Eric Zemmour termine sa campagne comme il l’avait commencée. Au-dessous de 10% dans les sondages. Il n’était jamais descendu sous ce seuil depuis qu’il l’avait franchi le 21 septembre de l’année dernière, allant alors de conquête en reconquête, lui arrivant de pointer à la deuxième place dans les intentions de vote, avant même de s’être déclaré candidat. C’était en octobre. Depuis, il oscillait autour des 15% avec d’autres viennent ensuite (derrière Macron), Valérie Pécresse et Marine Le Pen.

Mais à moins de trois semaines du premier tour de la présidentielle, le schéma de 2017 semble revenir en force, qui range l'indétrônable Macron, Le Pen et Mélenchon dans les places de devant.

D’où, pour Zemmour, cette dernière carte, ce dernier carré de chocolat censé le revigorer. Avec cette ultime proposition de campagne – un ministère de la remigration –, «il tente le tout pour le tout», lit-on un peu partout. Et l’on sait ce qu’il entend par-là: le renvoi des étrangers indésirables en France, parce que «clandestins», «délinquants», «criminels» ou encore «fichés S étrangers», autrement dit représentant un danger pour la sécurité de la France. Il a compté: cela pourrait faire 100 000 expulsions par an.

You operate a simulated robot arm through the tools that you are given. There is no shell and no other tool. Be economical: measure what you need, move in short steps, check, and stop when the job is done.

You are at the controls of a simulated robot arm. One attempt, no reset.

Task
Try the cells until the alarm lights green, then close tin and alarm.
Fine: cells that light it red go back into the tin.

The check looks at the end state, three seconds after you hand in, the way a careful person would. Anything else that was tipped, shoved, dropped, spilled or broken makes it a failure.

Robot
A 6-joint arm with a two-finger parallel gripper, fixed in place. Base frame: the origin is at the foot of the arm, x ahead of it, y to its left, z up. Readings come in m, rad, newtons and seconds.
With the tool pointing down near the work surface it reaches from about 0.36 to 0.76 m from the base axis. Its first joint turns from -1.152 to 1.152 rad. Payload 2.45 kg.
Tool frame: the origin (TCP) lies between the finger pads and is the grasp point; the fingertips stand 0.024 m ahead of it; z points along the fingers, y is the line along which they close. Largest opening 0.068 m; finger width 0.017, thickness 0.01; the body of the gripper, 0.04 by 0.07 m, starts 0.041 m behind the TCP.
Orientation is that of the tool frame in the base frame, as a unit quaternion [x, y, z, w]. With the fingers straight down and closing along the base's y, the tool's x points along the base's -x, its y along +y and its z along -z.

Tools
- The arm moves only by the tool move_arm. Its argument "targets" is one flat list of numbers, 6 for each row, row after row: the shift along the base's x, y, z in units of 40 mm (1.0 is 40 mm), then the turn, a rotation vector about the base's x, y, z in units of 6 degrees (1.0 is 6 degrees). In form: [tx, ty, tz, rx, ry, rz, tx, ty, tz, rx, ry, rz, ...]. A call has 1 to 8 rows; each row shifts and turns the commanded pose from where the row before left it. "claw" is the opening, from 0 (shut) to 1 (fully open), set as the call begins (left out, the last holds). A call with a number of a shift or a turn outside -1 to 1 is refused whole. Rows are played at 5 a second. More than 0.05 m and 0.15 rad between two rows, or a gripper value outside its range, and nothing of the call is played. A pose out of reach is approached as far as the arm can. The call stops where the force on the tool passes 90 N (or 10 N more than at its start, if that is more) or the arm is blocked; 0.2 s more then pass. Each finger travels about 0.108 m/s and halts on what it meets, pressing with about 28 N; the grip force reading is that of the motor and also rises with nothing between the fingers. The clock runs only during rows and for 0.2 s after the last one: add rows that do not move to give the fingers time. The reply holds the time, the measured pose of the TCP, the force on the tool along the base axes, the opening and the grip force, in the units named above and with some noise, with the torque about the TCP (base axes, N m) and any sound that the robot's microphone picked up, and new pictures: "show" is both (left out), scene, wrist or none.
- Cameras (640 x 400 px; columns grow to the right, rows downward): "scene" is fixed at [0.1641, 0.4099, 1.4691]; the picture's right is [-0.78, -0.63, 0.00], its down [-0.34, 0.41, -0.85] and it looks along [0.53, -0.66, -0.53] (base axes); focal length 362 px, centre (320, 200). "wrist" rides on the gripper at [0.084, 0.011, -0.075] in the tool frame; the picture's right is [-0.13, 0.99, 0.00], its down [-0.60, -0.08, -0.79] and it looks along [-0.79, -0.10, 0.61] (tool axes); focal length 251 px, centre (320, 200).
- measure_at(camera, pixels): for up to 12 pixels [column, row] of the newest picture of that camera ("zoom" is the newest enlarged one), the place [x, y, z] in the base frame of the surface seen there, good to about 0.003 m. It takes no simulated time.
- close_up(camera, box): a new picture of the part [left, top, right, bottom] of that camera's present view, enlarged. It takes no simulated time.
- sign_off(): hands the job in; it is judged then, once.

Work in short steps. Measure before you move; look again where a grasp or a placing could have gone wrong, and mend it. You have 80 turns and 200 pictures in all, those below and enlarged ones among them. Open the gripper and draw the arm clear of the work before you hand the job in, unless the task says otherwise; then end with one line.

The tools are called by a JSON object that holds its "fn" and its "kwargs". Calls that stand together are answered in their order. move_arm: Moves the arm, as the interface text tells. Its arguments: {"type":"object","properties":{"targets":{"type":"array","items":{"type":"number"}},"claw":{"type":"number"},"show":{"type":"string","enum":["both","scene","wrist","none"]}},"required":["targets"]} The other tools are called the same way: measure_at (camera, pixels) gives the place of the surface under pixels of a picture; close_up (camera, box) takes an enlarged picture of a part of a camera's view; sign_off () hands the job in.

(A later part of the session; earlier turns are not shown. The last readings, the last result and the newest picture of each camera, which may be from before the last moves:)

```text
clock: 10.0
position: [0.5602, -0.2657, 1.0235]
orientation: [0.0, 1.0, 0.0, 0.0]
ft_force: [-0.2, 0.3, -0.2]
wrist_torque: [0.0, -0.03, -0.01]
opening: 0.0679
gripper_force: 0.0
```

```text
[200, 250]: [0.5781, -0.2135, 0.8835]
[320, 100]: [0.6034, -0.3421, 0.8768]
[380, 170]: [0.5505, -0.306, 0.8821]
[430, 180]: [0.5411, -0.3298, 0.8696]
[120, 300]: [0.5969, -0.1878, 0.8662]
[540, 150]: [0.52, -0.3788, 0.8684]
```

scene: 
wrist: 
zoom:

A vrai dire, Eric Zemmour n’est pas le seul à prôner le renvoi d’étrangers condamnés ou en situation irrégulière. Marine Le Pen et Valérie Pécresse ont des idées semblables, qui séduisent un électorat français inquiet d'une évolution démographique changeant ses repères. Ce qui fait la patte du candidat de Reconquête, c’est le vocabulaire, tranchant, la posture, inflexible, le style, autoritaire.

Ses lunettes de commissaire à la remigration, comme empruntées à Trotsky, l’ancien commissaire du peuple aux affaires étrangères du temps de l’URSS, accentuent la sévérité de ses propos. Il n’y a pas beaucoup de chaleur qui se dégage de cet homme-là.

Proposer un ministère de la remigration en fin de campagne, c’est avouer, au fond, qu’on n’a pas su élargir l’horizon de ses thèmes. Zemmour s’est «planté» sur la guerre en Ukraine? Il pâtit de ses déclarations enamourées à Poutine? C’est plus que probable. Les Français ne souhaitent peut-être pas être dirigés par un si mauvais pronostiqueur, par l’ami de celui qui se révèle être un ennemi.

Mais l’essentiel de sa chute dans les sondages, il le doit sans doute à son cœur sec. Quelle ironie de l’entendre prôner la création d’un ministère de la remigration, le jour où, à Genève, l’un de ses premiers soutiens, le conservateur Jean-Frédéric Poisson, président du Parti chrétien-démocrate, discourant dans un hangar devant environ 150 partisans franco-suisses du leader du parti Reconquête, après avoir salué l'engagement de ce dernier contre l’«islam conquérant», l’invite à se montrer généreux envers les plus faibles: les handicapés, les mères isolées, les toxicomanes.

Poisson d'avril?

Poisson d’avril? On pourrait le croire, tant ce sont là des catégories de personnes parfaitement étrangères à la vision politique d’Eric Zemmour. Non qu’il leur veuille du mal, faisons-lui crédit de cette humanité. Mais parce que les faibles ne font pas partie de ses rêves.